§ What you will do: Give the stretch of the excerpted text that starts with "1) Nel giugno" and ends with "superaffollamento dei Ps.", unchanged.

>> Begin Excerpted text

15 novembre -
Gentile direttore,
mi permetto di intervenire sulle recenti polemiche riguardanti il pronto soccorso in quanto partecipante al tavolo ministeriale che fra il 2013 e il 2014 ha elaborato
i tre documenti anticipati dagli organi di stampa. Siccome ho letto molte cose inesatte credo sia opportuno proporre la versione di un testimone diretto.
1) Nel giugno 2014 il gruppo di lavoro costituito da rappresentanti delle società scientifiche dell’emergenza (comprese le figure infermieristiche), rappresentanti delle regioni e dirigenti del ministero e di Agenas, ha licenziato dopo un lavoro di circa 18 mesi tre documenti: la bozza delle prime Linee Guida dell’OBI, la bozza delle nuove linee guida sul triage (attualmente sono in vigore quelle emanate nel 2001) e un documento per affrontare il problema del superaffollamento dei Ps.
2) Tutti i membri del gruppo di lavoro si sono lasciati con l’obbligo della riservatezza circa il contenuto dei 3 documenti
3) Nel 2016 le nuove linee guida sul triage sono state anticipate da vari organi di stampa
4) I documenti sono stati già valutati nei mesi scorsi dalla Commissione Stato-Regioni
5) Il documento sull’affollamento del Ps intende proporre una serie di proposte operative per diminuire il tempo di permanenza in barella nei Ps dei pazienti per i quali già è stata identificata la necessità di ricovero. Non esiste una ricetta miracolosa ma si sottolinea la rivoluzione culturale di far comprendere che è un problema che coinvolge tutto l’ospedale e non solo il DEA e quindi tutto l’ospedale deve esser coinvolto
6) Il documento sull’OBI va a colmare un vuoto normativo nazionale sull’utilizzo dell’OBI, di cui al contrario esiste una vasta produzione regionale, spesso non omogenea e non coerente
7) Le nuove linee guida sul triage nascono da una precisa richiesta degli operatori (vedi Monitor n.29,2012), che ormai dopo tanti anni hanno ben chiaro limiti e punti di forza della normativa del 2001. Il passaggio a 5 livelli è mosso sostanzialmente da due motivi fondamentali: acquisire la classificazione dei più avanzati sistemi mondiali (canadese, australiano, il Manchester inglese e l’ESI americano) e soprattutto perché è noto a tutti gli operatori che ogni giorno fanno triage che il 60-70 % degli accessi è etichettato in tutta Italia come verde e dentro questo mare magnum si possono celare anche patologie importanti. Non a caso è assolutamente congruo che dal codice verde vengano prodotti fra il 7 ed il 12 % di ricoveri, come è altrettanto noto che i contenziosi medico legali e le condanne ad infermieri per omicidio colposo siano quasi sempre legati ai codici verdi
8) Il superamento dei colori vuole porre con forza il concetto che il codice di triage vale (come indicatore di priorità e non di gravità) dalla sala di attesa alla sala visita; poi comincia un'altra storia. Non è giusto che il paziente si porti appresso come un marchio il codice di entrata. Il sistema canadese e l’ESI americano non hanno codice colore ma solo numerico
9) Il triage non è solo “il semaforo che governa la sala d’attesa” ma è il luogo da cui professionisti esperti e formati fanno partire dei percorsi per le patologie tempodipendenti o per le basse priorità (con il fast track o il see and treat), ed è il luogo in cui spesso comincia un percorso diagnostico (esami ematici, elettrocardiogramma, EGA) e che verrà valorizzato nel futuro flusso EMUR .

>> End Excerpted text
>> Begin Data extract

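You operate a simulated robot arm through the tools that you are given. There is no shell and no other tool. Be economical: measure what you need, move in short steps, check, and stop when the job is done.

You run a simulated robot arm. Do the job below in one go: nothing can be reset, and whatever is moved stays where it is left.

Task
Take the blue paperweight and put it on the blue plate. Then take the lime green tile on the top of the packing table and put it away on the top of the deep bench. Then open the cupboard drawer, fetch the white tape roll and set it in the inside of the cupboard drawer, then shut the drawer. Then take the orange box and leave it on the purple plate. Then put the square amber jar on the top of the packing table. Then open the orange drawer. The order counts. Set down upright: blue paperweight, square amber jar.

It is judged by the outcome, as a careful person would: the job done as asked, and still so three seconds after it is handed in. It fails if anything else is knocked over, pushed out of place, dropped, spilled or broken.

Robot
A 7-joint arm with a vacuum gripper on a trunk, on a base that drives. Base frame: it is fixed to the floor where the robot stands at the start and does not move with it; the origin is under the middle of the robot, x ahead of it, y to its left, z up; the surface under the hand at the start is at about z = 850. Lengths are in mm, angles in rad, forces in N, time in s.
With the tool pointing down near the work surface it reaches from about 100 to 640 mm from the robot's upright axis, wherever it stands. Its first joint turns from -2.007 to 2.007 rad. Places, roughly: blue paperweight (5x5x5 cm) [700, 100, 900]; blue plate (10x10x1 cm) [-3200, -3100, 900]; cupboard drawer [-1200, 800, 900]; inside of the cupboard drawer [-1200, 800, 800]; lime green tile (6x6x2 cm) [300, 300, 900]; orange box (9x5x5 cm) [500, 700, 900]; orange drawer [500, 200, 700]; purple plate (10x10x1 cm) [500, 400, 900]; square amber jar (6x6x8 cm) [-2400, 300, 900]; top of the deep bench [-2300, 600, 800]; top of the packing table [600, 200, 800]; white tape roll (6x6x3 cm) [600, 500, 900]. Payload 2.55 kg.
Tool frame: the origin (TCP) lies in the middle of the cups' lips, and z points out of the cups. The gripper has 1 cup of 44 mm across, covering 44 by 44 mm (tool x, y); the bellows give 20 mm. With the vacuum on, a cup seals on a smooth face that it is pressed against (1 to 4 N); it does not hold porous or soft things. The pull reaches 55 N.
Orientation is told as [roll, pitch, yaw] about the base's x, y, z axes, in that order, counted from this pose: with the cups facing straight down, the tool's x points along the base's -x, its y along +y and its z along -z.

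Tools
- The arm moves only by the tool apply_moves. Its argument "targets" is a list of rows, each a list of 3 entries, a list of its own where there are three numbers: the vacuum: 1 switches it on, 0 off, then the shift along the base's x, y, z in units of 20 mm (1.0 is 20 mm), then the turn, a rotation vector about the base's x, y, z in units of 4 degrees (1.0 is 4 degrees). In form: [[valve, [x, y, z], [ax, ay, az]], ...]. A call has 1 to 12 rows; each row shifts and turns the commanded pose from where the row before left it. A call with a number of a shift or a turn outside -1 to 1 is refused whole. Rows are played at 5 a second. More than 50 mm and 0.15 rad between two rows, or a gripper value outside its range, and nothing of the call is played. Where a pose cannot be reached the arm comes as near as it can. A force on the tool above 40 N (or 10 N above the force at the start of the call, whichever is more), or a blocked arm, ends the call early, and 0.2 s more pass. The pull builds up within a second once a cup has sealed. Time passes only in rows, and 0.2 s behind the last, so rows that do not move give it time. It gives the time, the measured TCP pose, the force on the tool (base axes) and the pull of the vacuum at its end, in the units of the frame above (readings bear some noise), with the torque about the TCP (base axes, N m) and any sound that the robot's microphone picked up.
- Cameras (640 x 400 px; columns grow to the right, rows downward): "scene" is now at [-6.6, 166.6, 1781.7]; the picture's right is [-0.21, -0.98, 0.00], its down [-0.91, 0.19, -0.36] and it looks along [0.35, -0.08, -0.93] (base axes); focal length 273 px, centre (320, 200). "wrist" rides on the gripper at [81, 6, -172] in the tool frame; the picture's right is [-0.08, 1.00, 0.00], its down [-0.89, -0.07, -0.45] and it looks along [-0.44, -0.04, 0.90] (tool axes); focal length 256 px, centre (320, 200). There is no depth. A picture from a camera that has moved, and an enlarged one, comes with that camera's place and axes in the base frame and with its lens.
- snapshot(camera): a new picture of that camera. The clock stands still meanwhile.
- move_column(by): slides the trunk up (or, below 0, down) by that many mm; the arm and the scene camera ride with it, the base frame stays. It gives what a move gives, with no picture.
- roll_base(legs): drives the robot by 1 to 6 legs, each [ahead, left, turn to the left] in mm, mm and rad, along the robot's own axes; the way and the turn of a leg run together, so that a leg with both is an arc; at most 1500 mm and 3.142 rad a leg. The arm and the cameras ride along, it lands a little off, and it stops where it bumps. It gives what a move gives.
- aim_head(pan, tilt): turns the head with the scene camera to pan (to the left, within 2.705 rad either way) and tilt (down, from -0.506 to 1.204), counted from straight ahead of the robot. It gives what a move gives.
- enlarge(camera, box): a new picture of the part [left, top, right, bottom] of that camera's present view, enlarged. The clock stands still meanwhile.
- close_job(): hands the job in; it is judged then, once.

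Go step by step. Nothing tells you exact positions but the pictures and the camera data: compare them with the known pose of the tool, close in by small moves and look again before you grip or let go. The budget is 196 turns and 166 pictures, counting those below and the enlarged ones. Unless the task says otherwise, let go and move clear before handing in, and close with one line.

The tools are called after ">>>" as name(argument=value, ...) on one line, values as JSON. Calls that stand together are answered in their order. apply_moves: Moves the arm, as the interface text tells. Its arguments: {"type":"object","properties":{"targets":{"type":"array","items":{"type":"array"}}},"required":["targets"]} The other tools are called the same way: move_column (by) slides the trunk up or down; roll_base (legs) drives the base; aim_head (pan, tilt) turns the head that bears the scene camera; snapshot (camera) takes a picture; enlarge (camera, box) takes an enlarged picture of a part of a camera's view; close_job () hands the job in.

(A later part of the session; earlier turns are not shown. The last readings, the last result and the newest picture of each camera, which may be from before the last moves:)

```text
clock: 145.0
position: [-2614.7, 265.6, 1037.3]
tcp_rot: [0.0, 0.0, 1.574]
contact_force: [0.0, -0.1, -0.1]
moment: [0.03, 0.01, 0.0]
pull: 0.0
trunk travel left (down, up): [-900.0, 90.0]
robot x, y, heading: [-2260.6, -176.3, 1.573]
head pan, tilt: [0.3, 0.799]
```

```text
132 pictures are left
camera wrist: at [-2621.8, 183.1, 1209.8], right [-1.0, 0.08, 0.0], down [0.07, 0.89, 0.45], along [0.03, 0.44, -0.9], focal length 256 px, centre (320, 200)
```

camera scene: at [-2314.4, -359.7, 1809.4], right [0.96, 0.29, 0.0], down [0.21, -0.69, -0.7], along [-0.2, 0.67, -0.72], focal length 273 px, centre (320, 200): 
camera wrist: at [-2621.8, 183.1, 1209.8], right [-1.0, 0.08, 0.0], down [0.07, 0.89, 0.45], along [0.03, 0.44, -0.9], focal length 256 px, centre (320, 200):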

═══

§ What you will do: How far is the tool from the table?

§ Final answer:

>> End Data extract

§ Final answer:
1) Nel giugno 2014 il gruppo di lavoro costituito da rappresentanti delle società scientifiche dell’emergenza (comprese le figure infermieristiche), rappresentanti delle regioni e dirigenti del ministero e di Agenas, ha licenziato dopo un lavoro di circa 18 mesi tre documenti: la bozza delle prime Linee Guida dell’OBI, la bozza delle nuove linee guida sul triage (attualmente sono in vigore quelle emanate nel 2001) e un documento per affrontare il problema del superaffollamento dei Ps.